SELECTED EXCERPT
A home business must have a clearly defined unique selling proposition. This is nothing more than a fancy way of asking the vital question, “Why will people choose to do business with you or purchase your product or service instead of doing business with a competitor and buying his product or service?”
In other words, what one aspect or combination of aspects is going to separate your business from your competition? Will it be better service, a longer warranty, better selection, longer business hours, more flexible payment options, lowest price, personalised service, better customer service, better return and exchange policies or a combination of several of these?
14. Invest in yourself.
Top entrepreneurs buy and read business and marketing books, magazines, reports, journals, newsletters, websites and industry publications, knowing that these resources will improve their understanding of business and marketing functions and skills. They join business associations and clubs, and they network with other skilled business people to learn their secrets of success and help define their own goals and objectives.
Top entrepreneurs attend business and marketing seminars, workshops and training courses, even if they have already mastered the subject matter of the event. They do this because they know that education is an ongoing process.
There are usually ways to do things better, in less time, with less effort. In short, top entrepreneurs never stop investing in the most powerful, effective and best business and marketing tool at their immediate disposal – themselves.
15. Be accessible.
We’re living in a time when we all expect our fast food lunch at the drive-thru window to be ready in mere minutes, our dry cleaning to be ready for pick-up on the same day, our money to be available at the cash machine and our pizza delivered in 30 minutes or it’s free.
You see the pattern developing – you must make it as easy as you can for people to do business with you, regardless of the home business you operate.
You must remain cognisant of the fact that few people will work hard, go out of their way, or be inconvenienced just for the privilege of giving you their hard-earned money. The shoe is always on the other foot.
Making it easy for people to do business with you means that you must be accessible and knowledgeable about your products and services. You must be able to provide customers with what they want, when they want it.
16. Build a rock-solid reputation.
A good reputation is unquestionably one of the home business owner’s most tangible and marketable assets. You can’t simply buy a good reputation; it’s something that you earn by honouring your promises.

GIVEN DATA

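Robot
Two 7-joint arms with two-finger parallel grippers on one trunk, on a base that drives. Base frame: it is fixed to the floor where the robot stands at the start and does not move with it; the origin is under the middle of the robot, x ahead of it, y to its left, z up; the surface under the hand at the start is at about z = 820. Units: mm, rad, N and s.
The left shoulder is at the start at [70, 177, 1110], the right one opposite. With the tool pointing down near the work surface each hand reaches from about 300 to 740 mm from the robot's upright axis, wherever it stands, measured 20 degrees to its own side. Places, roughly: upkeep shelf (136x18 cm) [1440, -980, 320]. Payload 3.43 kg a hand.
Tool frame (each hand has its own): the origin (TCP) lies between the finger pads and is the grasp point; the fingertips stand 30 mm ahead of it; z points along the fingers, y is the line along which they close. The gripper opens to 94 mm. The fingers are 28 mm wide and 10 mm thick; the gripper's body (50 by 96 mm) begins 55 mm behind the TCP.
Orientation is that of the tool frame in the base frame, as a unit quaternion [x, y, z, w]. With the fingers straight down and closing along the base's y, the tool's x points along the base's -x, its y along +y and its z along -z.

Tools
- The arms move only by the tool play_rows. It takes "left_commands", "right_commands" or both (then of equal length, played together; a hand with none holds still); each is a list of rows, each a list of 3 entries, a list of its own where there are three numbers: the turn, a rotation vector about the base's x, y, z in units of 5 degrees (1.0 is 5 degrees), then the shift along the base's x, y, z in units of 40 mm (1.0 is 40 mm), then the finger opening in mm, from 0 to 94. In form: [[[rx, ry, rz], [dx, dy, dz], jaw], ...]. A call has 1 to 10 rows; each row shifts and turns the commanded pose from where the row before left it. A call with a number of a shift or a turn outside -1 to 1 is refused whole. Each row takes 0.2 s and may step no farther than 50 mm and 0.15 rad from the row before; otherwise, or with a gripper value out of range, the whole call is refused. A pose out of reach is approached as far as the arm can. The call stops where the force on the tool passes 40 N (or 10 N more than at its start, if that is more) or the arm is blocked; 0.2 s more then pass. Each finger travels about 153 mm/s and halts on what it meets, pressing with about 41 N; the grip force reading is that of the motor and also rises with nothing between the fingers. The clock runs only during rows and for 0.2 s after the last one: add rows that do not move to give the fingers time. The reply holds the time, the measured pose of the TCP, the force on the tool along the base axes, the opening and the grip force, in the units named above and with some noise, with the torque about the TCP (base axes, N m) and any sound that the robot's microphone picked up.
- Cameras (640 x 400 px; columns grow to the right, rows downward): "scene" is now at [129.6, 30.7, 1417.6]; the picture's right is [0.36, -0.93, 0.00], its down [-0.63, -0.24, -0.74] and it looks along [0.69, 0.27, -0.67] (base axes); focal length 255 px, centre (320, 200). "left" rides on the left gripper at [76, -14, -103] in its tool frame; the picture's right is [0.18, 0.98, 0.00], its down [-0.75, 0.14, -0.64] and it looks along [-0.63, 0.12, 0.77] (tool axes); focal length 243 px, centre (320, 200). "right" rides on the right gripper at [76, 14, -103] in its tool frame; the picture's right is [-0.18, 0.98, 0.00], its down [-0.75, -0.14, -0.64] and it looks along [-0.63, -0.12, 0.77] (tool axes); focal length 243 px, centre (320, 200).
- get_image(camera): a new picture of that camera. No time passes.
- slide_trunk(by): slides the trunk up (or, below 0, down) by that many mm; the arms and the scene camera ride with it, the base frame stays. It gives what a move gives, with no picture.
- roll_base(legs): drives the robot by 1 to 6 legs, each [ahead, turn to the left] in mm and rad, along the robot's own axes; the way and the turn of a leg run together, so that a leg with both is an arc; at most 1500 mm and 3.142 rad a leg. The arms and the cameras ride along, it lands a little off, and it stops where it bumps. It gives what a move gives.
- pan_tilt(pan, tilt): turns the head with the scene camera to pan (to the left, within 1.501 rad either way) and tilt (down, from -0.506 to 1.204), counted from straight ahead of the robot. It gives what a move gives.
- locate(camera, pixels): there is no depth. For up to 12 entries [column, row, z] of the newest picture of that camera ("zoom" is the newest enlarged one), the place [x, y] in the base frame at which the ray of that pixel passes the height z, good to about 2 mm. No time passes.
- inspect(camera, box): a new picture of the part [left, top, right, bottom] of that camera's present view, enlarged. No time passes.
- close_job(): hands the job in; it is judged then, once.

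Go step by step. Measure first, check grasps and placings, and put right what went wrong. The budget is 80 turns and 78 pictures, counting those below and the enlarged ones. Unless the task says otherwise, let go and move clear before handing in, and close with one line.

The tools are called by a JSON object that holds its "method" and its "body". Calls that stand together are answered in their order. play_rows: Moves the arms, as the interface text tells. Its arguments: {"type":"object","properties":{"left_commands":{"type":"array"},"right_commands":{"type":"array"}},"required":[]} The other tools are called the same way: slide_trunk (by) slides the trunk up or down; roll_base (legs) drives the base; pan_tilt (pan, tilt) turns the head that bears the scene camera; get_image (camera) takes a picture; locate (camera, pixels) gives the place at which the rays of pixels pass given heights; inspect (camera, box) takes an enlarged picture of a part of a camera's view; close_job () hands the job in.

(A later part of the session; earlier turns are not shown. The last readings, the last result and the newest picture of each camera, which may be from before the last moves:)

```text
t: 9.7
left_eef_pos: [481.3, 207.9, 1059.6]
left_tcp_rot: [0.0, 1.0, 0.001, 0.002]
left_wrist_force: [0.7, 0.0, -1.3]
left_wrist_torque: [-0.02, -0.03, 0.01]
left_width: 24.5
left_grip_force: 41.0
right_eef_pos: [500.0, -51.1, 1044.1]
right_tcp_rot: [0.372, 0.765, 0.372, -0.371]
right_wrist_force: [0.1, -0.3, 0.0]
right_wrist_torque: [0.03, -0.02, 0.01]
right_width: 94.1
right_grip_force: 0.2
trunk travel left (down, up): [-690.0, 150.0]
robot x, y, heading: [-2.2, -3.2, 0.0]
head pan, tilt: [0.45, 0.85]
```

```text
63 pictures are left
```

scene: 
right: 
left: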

REQUIRED TASK
Retype the section of the selected excerpt that opens with "In other words, what" and closes with "goals and objectives.".

RESPONSE TO THE TASK
In other words, what one aspect or combination of aspects is going to separate your business from your competition? Will it be better service, a longer warranty, better selection, longer business hours, more flexible payment options, lowest price, personalised service, better customer service, better return and exchange policies or a combination of several of these?
14. Invest in yourself.
Top entrepreneurs buy and read business and marketing books, magazines, reports, journals, newsletters, websites and industry publications, knowing that these resources will improve their understanding of business and marketing functions and skills. They join business associations and clubs, and they network with other skilled business people to learn their secrets of success and help define their own goals and objectives.